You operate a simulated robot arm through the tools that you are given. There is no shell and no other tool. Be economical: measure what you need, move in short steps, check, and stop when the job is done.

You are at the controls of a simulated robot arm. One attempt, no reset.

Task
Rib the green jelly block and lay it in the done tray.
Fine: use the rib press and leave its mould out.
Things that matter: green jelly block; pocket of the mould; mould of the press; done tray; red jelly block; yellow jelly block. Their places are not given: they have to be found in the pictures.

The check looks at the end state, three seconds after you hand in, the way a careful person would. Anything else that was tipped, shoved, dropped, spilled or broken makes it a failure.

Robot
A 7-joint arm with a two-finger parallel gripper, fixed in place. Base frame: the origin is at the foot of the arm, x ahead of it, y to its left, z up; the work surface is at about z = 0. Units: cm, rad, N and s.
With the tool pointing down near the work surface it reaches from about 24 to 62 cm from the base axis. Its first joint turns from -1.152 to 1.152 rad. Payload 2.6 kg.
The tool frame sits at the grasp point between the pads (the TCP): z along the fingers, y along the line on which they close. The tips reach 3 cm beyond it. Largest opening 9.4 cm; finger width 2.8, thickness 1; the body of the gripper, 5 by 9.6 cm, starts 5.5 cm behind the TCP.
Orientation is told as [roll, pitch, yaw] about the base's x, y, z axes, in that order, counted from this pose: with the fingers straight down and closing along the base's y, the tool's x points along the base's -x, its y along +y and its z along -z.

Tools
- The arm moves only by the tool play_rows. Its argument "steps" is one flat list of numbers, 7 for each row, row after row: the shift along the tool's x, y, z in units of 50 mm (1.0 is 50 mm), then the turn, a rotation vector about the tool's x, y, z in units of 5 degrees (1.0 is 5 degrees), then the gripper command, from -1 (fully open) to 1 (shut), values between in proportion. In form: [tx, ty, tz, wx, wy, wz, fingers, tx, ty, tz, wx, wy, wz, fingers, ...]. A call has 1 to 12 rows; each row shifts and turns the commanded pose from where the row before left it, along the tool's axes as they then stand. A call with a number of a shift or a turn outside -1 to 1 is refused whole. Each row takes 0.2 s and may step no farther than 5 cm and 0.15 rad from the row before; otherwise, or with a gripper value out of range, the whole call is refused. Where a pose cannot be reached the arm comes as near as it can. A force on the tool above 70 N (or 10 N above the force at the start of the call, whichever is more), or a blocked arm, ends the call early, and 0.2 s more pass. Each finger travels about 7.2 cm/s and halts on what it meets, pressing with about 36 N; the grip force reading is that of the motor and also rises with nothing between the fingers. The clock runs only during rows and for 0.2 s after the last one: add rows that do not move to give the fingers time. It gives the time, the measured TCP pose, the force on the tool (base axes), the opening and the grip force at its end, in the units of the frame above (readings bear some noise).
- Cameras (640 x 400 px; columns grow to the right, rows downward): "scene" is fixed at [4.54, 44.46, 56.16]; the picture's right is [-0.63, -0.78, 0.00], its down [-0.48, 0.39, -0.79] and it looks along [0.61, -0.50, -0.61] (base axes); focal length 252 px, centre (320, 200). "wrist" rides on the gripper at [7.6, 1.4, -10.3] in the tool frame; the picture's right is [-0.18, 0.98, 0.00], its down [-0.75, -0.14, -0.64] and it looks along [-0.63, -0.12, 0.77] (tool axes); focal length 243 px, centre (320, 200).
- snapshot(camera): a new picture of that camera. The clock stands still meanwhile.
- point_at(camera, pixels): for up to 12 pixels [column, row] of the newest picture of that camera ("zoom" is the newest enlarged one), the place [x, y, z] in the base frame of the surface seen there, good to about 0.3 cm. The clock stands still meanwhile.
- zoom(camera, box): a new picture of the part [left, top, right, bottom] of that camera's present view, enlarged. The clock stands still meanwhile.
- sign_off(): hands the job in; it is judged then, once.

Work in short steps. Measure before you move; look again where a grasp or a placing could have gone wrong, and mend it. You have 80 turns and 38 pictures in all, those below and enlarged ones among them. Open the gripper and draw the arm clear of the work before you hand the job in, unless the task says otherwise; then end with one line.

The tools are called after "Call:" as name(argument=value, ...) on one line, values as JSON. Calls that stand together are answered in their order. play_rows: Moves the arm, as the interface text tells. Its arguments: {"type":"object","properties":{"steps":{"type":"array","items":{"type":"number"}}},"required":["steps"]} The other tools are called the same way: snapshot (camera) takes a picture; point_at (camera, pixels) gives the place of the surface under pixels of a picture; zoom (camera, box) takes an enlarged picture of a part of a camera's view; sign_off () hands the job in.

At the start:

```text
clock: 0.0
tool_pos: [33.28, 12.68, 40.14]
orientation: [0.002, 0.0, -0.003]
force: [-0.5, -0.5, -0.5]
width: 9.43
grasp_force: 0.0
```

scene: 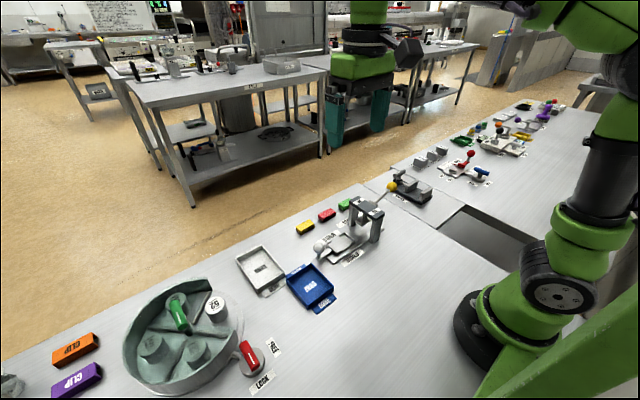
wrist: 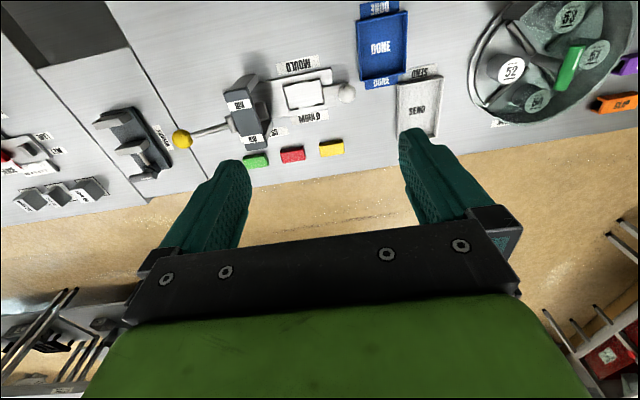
□ □ □
GOAL ::
Repeat the material above verbatim. Leave the pictures behind.

IN RESPONSE ::
You operate a simulated robot arm through the tools that you are given. There is no shell and no other tool. Be economical: measure what you need, move in short steps, check, and stop when the job is done.

You are at the controls of a simulated robot arm. One attempt, no reset.

Task
Rib the green jelly block and lay it in the done tray.
Fine: use the rib press and leave its mould out.
Things that matter: green jelly block; pocket of the mould; mould of the press; done tray; red jelly block; yellow jelly block. Their places are not given: they have to be found in the pictures.

The check looks at the end state, three seconds after you hand in, the way a careful person would. Anything else that was tipped, shoved, dropped, spilled or broken makes it a failure.

Robot
A 7-joint arm with a two-finger parallel gripper, fixed in place. Base frame: the origin is at the foot of the arm, x ahead of it, y to its left, z up; the work surface is at about z = 0. Units: cm, rad, N and s.
With the tool pointing down near the work surface it reaches from about 24 to 62 cm from the base axis. Its first joint turns from -1.152 to 1.152 rad. Payload 2.6 kg.
The tool frame sits at the grasp point between the pads (the TCP): z along the fingers, y along the line on which they close. The tips reach 3 cm beyond it. Largest opening 9.4 cm; finger width 2.8, thickness 1; the body of the gripper, 5 by 9.6 cm, starts 5.5 cm behind the TCP.
Orientation is told as [roll, pitch, yaw] about the base's x, y, z axes, in that order, counted from this pose: with the fingers straight down and closing along the base's y, the tool's x points along the base's -x, its y along +y and its z along -z.

Tools
- The arm moves only by the tool play_rows. Its argument "steps" is one flat list of numbers, 7 for each row, row after row: the shift along the tool's x, y, z in units of 50 mm (1.0 is 50 mm), then the turn, a rotation vector about the tool's x, y, z in units of 5 degrees (1.0 is 5 degrees), then the gripper command, from -1 (fully open) to 1 (shut), values between in proportion. In form: [tx, ty, tz, wx, wy, wz, fingers, tx, ty, tz, wx, wy, wz, fingers, ...]. A call has 1 to 12 rows; each row shifts and turns the commanded pose from where the row before left it, along the tool's axes as they then stand. A call with a number of a shift or a turn outside -1 to 1 is refused whole. Each row takes 0.2 s and may step no farther than 5 cm and 0.15 rad from the row before; otherwise, or with a gripper value out of range, the whole call is refused. Where a pose cannot be reached the arm comes as near as it can. A force on the tool above 70 N (or 10 N above the force at the start of the call, whichever is more), or a blocked arm, ends the call early, and 0.2 s more pass. Each finger travels about 7.2 cm/s and halts on what it meets, pressing with about 36 N; the grip force reading is that of the motor and also rises with nothing between the fingers. The clock runs only during rows and for 0.2 s after the last one: add rows that do not move to give the fingers time. It gives the time, the measured TCP pose, the force on the tool (base axes), the opening and the grip force at its end, in the units of the frame above (readings bear some noise).
- Cameras (640 x 400 px; columns grow to the right, rows downward): "scene" is fixed at [4.54, 44.46, 56.16]; the picture's right is [-0.63, -0.78, 0.00], its down [-0.48, 0.39, -0.79] and it looks along [0.61, -0.50, -0.61] (base axes); focal length 252 px, centre (320, 200). "wrist" rides on the gripper at [7.6, 1.4, -10.3] in the tool frame; the picture's right is [-0.18, 0.98, 0.00], its down [-0.75, -0.14, -0.64] and it looks along [-0.63, -0.12, 0.77] (tool axes); focal length 243 px, centre (320, 200).
- snapshot(camera): a new picture of that camera. The clock stands still meanwhile.
- point_at(camera, pixels): for up to 12 pixels [column, row] of the newest picture of that camera ("zoom" is the newest enlarged one), the place [x, y, z] in the base frame of the surface seen there, good to about 0.3 cm. The clock stands still meanwhile.
- zoom(camera, box): a new picture of the part [left, top, right, bottom] of that camera's present view, enlarged. The clock stands still meanwhile.
- sign_off(): hands the job in; it is judged then, once.

Work in short steps. Measure before you move; look again where a grasp or a placing could have gone wrong, and mend it. You have 80 turns and 38 pictures in all, those below and enlarged ones among them. Open the gripper and draw the arm clear of the work before you hand the job in, unless the task says otherwise; then end with one line.

The tools are called after "Call:" as name(argument=value, ...) on one line, values as JSON. Calls that stand together are answered in their order. play_rows: Moves the arm, as the interface text tells. Its arguments: {"type":"object","properties":{"steps":{"type":"array","items":{"type":"number"}}},"required":["steps"]} The other tools are called the same way: snapshot (camera) takes a picture; point_at (camera, pixels) gives the place of the surface under pixels of a picture; zoom (camera, box) takes an enlarged picture of a part of a camera's view; sign_off () hands the job in.

At the start:

```text
clock: 0.0
tool_pos: [33.28, 12.68, 40.14]
orientation: [0.002, 0.0, -0.003]
force: [-0.5, -0.5, -0.5]
width: 9.43
grasp_force: 0.0
```

scene: 
wrist: 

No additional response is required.